The number of tracks for each bar in the JSON file must be strictly equal to the number of tracks used to train the model. The number of bars, instead, may be smaller than the number of bars that can be handled by the model. If this is the case, the script will just replicate the partial binary structure to reach n_bars. In this way, it is possible e.g. to compile the binary activations for just one bar and let the model use this same structure for each bar.

When editing this file for the LMD2 and LMD16 models, remember that n_timesteps=32, which means that each timestep has a rhythmic value of 1/32, and that the tracks used to train these models are, in order, drums, bass, guitar and strings.

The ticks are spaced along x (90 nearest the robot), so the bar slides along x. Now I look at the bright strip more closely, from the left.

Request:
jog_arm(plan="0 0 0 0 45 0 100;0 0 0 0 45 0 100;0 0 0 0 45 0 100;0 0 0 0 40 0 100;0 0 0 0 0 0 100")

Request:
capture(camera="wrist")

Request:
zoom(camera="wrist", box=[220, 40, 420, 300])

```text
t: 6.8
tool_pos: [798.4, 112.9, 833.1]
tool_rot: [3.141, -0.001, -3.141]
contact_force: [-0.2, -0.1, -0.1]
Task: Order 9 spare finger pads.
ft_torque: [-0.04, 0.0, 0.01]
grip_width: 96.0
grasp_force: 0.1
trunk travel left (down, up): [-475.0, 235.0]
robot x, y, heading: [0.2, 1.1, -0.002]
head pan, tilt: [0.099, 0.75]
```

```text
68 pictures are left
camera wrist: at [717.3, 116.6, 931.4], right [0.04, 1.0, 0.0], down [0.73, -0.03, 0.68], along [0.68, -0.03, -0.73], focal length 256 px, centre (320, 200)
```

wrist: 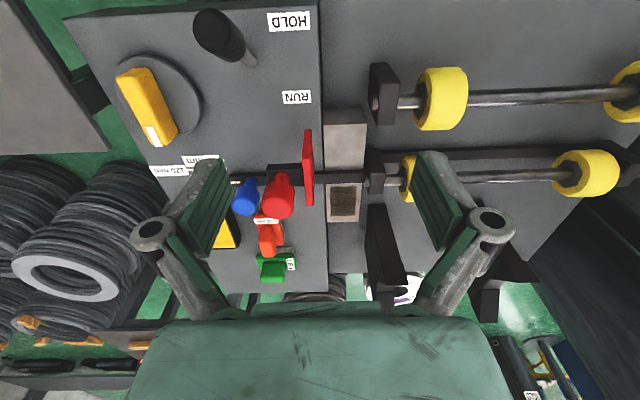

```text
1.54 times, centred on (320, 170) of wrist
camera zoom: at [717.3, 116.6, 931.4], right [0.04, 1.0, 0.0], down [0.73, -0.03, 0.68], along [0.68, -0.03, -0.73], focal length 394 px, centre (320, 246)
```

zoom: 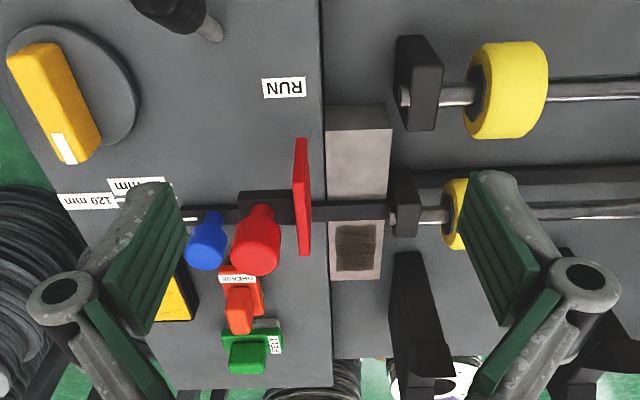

Before you can train Polyphemus from scratch, you have to preprocess a MIDI dataset. This can be done by running the preprocess.py script as follows:

python3 preprocess.py midi_dataset_dir preprocessed_dir

where midi_dataset_dir is the directory of the MIDI dataset and preprocessed_dir is the directory to save the preprocessed dataset. For the script to work, the midi_dataset_dir directory must only contain .mid files in a flat or hierarchical fashion (i.e. in a tree of subdirectories).

If you want to preprocess the Lahk MIDI Dataset (LMD-matched), you can first download it from here, or just execute the following:

wget http://hog.ee.columbia.edu/craffel/lmd/lmd_matched.tar.gz

Then, you can decompress the archive by using tar.

You can train a new model from scratch by using the dedicated script:

python3 train.py dataset_dir model_dir config_file --model_name test --use_gpu

where dataset_dir is the directory of the preprocessed dataset to be used for training, model_dir is the directory to save the trained model, and config_file is the path to a JSON training configuration file. An example of this file is provided in the repo as training.json.

Make sure to run the command with the --help flag to find out how you can customize the training procedure.

No integration with TensorBoard or W&B is provided, but you can still check the progress of training with the training_stats.ipynb Jupyter Notebook.

This project is licensed under the MIT License.